Le régime avait d’abord laissé pourrir la situation, le temps de prendre les dispositions nécessaires pour corrompre et diviser les syndicats enseignants et les responsables des organisations estudiantines. Puis il a fini par signer au pas de charge une cascade d’accords séparés avec les grévistes en janvier 2012 : accords avec les enseignants du primaire, du secondaire et du technique ; accords avec les enseignants du secteur confessionnel ; accords avec les étudiants de l’Université de Kara ; accords avec les étudiants de l’Université de Lomé.

Ces accords se sont conclus sur des solutions qui n’en sont pas. Résultat, un certain climat d’apaisement social dans une grande confusion, qui a complètement occulté les problèmes de fond.

Ainsi, les étudiants de Kara, comme ceux de Lomé ont, bien entendu, réussi à grappiller un peu d’argent ; mais les problèmes fondamentaux de l’Université togolaise sont restés intacts, comme vont le montrer justement les nouvelles arrestations dans les milieux estudiantins de Kara.

Les enseignants du primaire, du secondaire et du technique se sont retrouvés en situation de se contenter de primes, alors que le bas niveau des salaires, par ces temps de “la vie chère”, ne leur permet pas de se donner les conditions de vie exigées par un enseignement de qualité.

Quant aux maîtres de l’enseignement confessionnel, ils sont repartis avec des promesses, en comptant sur la “bonne volonté” du pouvoir. Tout laisse voir qu’ils risquent bien de revenir dans la rue, s’ils veulent vraiment obtenir quelque chose.

Ce traitement de la crise sociale a fait ressortir une fois de plus un fait caractéristique de la situation politique togolaise : face aux revendications populaires, le régime n’a que deux réponses possibles : La violence d’Etat (on le savait déjà depuis des années !) et le faux dialogue sur fond de manipulation des consciences, de corruption et d’intimidation.

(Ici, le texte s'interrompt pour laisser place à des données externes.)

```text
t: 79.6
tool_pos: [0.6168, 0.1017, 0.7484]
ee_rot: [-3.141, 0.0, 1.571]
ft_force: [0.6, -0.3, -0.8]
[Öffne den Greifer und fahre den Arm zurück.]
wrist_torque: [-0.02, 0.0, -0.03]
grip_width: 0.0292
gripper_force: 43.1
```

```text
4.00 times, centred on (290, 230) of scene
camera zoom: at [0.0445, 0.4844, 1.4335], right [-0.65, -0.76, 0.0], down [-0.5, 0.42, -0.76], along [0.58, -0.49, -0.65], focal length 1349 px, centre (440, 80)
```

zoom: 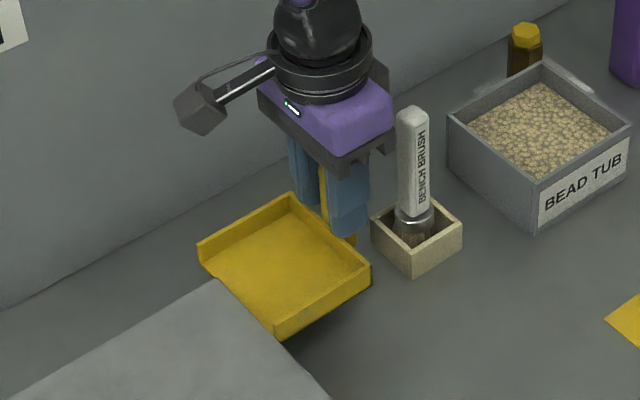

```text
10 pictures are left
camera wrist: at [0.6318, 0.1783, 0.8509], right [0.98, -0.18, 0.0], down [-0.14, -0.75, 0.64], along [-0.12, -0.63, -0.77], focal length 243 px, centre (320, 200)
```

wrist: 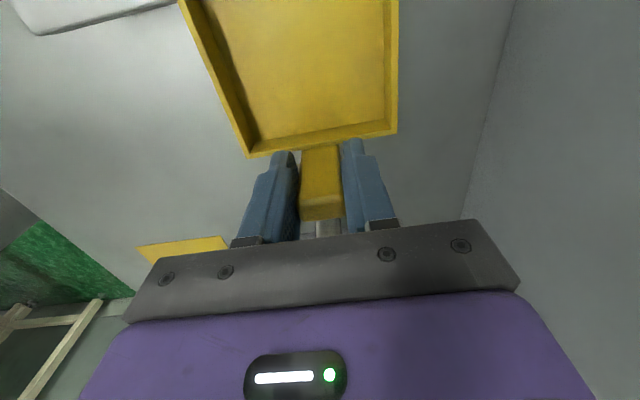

Pour le pouvoir en place, le dialogue avec les acteurs sociaux consiste à passer par tous les moyens, y compris les moins recommandables possibles, pour amener les représentants des organisations sociales à accepter, –la mort dans l’âme ou en se laissant corrompre–, les positions les moins satisfaisantes possibles pour ceux qu’ils représentent, ou qu’ils sont censés représenter.

Si bien que les prétendus “dialogues” ne règlent jamais les problèmes de fond dans le pays. Les responsables des partis politiques et des organisations associatives (syndicats et autres), si souvent engagés dans ces prétendus dialogues, ne parviennent ainsi jamais à obtenir ce qu’ils devraient obtenir du pouvoir pour améliorer les conditions de vie dans le pays.

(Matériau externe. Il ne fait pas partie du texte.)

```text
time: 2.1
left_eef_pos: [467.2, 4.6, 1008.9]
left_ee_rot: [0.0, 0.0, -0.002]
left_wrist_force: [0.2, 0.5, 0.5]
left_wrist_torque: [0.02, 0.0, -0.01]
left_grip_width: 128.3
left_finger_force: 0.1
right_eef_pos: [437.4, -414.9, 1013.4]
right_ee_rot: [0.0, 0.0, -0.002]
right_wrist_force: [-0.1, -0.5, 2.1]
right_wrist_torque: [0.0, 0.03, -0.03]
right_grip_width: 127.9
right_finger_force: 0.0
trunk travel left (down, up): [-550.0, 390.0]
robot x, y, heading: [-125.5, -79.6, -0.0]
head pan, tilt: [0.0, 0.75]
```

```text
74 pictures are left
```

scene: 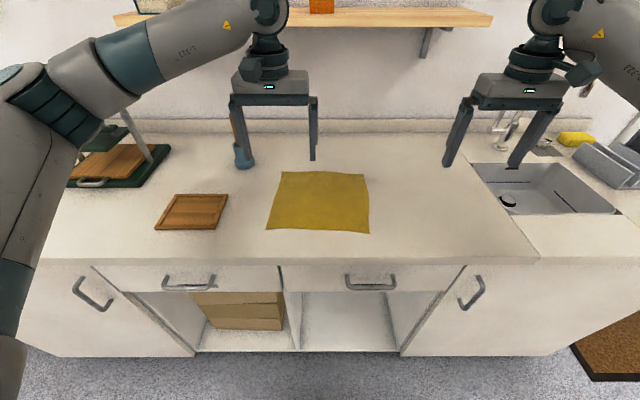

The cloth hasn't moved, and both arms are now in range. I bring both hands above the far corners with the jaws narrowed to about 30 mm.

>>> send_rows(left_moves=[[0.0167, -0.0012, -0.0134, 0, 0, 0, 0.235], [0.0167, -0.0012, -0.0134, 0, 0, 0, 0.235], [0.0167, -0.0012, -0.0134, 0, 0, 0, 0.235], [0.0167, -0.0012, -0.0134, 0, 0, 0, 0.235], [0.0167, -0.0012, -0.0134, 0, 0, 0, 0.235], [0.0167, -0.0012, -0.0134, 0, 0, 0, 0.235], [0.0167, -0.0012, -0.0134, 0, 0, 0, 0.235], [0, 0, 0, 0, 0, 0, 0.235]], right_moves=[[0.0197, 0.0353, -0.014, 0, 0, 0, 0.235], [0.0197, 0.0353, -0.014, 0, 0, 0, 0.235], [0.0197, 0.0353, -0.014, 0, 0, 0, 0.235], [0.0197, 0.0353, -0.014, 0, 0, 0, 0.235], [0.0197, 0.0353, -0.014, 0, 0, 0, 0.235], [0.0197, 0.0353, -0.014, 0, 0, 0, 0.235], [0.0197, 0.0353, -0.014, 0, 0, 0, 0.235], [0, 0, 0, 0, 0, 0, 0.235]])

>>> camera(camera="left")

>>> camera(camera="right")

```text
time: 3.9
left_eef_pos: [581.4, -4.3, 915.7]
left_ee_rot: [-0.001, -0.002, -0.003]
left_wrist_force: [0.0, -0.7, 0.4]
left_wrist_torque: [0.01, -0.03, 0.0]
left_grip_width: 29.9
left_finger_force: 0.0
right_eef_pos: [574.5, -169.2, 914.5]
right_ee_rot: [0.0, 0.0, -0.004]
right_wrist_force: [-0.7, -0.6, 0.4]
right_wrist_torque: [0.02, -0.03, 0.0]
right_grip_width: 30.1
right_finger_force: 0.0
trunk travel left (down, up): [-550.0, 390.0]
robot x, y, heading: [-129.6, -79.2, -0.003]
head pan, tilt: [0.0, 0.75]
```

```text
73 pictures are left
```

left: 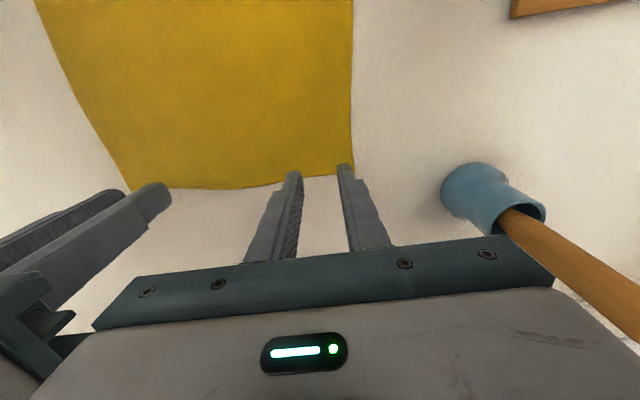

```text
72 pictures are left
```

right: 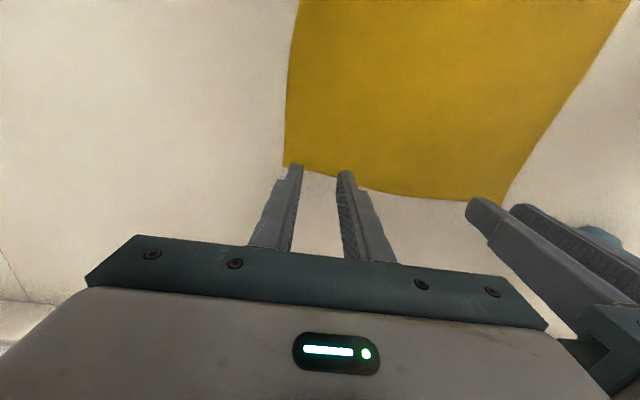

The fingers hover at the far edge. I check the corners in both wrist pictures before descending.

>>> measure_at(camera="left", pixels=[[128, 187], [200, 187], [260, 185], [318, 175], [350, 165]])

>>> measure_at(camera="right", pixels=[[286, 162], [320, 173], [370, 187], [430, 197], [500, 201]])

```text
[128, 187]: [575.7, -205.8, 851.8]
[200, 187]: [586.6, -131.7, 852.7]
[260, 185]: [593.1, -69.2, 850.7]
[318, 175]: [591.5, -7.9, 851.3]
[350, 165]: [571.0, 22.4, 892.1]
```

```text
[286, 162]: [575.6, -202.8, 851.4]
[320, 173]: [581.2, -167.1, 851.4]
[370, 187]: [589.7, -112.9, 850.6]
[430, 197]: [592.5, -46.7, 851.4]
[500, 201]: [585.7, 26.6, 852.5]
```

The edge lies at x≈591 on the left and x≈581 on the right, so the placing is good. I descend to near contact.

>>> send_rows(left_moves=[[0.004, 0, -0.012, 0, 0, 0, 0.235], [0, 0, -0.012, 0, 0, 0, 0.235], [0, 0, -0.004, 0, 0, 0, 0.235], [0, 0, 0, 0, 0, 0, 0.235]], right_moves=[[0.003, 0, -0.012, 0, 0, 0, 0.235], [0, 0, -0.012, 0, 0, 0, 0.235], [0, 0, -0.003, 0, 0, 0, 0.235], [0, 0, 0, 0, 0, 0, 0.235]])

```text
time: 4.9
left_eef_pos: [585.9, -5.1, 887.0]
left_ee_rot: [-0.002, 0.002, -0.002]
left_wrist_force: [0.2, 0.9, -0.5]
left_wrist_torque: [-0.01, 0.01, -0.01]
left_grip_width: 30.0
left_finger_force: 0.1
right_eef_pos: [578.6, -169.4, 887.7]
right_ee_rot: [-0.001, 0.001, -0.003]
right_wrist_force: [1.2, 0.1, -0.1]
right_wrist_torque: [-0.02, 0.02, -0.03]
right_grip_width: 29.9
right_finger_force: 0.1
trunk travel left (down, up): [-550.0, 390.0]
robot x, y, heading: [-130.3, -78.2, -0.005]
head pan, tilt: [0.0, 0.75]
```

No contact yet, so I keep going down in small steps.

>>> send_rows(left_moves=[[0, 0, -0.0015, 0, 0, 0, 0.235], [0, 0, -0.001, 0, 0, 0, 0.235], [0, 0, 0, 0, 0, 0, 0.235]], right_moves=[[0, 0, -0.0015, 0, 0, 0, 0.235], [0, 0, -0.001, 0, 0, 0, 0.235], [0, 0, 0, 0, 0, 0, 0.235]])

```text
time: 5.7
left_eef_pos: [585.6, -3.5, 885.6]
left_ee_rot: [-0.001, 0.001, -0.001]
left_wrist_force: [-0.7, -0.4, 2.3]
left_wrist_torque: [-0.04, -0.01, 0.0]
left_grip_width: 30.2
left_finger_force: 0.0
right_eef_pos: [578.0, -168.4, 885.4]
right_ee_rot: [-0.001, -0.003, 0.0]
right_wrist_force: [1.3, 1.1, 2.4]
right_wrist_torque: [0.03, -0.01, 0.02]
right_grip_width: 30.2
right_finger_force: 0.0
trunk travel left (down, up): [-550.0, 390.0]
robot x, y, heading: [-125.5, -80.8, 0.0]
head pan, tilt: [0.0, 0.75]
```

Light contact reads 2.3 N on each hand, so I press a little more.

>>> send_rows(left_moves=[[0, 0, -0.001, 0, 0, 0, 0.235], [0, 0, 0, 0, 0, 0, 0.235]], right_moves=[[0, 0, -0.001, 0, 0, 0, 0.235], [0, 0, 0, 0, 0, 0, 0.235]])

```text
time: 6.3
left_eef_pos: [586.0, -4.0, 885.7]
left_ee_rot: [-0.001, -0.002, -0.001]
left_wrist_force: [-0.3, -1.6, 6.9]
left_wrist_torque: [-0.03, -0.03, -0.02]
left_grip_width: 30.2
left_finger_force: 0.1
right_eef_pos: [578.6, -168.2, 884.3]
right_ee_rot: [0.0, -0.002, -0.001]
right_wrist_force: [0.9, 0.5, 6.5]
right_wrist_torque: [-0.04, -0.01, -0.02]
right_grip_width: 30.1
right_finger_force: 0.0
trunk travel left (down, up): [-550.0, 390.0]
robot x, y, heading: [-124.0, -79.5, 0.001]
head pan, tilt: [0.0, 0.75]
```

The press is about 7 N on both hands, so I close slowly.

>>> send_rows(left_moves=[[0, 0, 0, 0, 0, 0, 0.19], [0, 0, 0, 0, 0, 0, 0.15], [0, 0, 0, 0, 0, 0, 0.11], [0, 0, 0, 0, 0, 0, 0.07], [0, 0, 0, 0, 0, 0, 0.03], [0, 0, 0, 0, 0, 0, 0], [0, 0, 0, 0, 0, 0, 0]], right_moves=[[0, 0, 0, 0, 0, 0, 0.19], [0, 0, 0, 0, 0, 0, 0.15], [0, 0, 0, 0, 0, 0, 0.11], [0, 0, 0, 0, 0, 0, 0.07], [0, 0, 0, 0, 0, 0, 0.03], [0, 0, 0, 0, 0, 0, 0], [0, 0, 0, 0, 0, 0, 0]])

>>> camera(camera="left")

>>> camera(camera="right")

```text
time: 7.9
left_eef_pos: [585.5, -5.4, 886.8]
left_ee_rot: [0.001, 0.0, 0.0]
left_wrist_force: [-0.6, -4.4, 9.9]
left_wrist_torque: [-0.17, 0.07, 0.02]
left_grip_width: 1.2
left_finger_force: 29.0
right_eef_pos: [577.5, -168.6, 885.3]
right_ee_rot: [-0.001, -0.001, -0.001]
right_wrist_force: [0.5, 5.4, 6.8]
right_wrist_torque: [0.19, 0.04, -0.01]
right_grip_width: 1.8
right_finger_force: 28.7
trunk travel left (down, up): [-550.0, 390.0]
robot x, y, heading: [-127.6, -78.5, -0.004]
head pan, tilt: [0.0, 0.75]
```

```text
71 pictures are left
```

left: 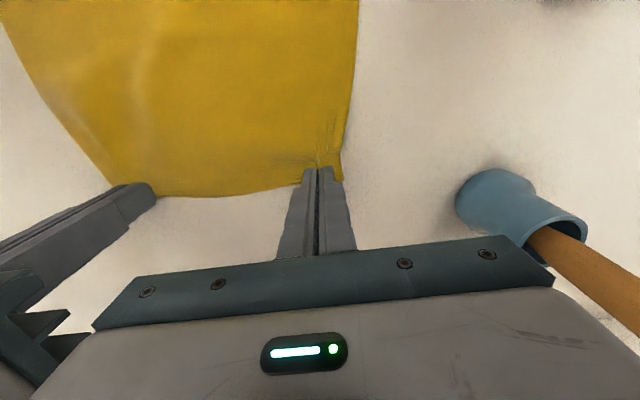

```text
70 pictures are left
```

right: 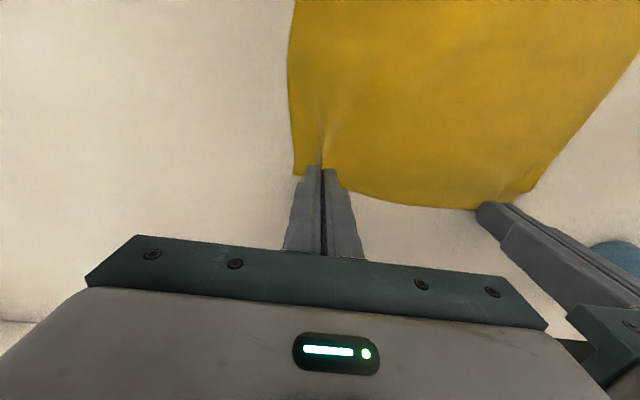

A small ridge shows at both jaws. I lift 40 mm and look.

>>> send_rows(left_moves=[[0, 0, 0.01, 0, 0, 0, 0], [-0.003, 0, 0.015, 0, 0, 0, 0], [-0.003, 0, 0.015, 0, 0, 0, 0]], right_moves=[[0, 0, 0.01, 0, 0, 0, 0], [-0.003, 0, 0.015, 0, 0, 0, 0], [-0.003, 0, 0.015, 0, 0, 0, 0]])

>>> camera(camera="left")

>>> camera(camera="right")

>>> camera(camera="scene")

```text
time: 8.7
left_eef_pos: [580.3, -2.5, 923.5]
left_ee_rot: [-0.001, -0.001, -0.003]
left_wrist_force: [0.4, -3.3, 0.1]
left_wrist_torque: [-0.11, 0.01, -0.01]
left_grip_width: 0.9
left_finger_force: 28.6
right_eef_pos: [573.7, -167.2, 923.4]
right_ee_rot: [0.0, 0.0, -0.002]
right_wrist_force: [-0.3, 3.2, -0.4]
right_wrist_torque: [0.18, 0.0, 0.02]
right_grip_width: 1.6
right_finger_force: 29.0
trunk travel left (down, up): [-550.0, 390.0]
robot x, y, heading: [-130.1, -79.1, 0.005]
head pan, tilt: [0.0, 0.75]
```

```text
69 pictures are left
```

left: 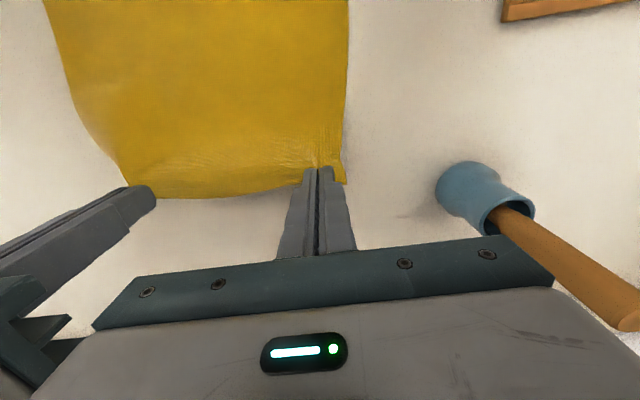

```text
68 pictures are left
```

Pour le régime, il ne s’agit ainsi pas de trouver de bonnes solutions aux problèmes à l’origine des revendications tant politiques que sociales ; il s’agit, à chaque fois, d’étouffer les mouvements sociaux dans des pseudo-dialogues pour donner à l’opinion, surtout étrangère, le sentiment que les problèmes politiques et sociaux se règlent désormais par le dialogue au Togo, que pour cela tout va bien désormais et que les Togolais sont derrière leur Faure Gnassingbe comme un seul homme !
A l’issue des dialogues menés au pas de charge en janvier, le régime a même réussi à obtenir des responsables étudiants, précisément ceux de Kara, l’engagement de ne chercher dorénavant à résoudre leurs problèmes universitaires par d’autres voies que par le dialogue !

Depuis les « accords paritaires » (28 juillet 1992), le régime a toujours pris le dialogue avec l’opposition pour un moyen de conservation du pouvoir. C’est bien ce qui ressort encore des dialogues menés avec les Etudiants de Kara et les autres.

Dans la lutte pour la démocratisation d’un système politique, la CDPA-BT n’est pas contre le principe du dialogue comme voie possible de résolution des problèmes politiques et sociaux. Mais dans la lutte en cours au Togo, notre parti continue d’affirmer que :

1- dialoguer pour dialoguer dessert l’opposition ; il donne en effet le faux sentiment que le Togo est devenu un Etat démocratique. Faire ces prétendus dialogues, d’où l’opposition ne tire rien, c’est faire le jeu du régime ; c’est l’accompagner dans sa volonté de se perpétuer ; c’est aller contre les aspirations du peuple au changement politique.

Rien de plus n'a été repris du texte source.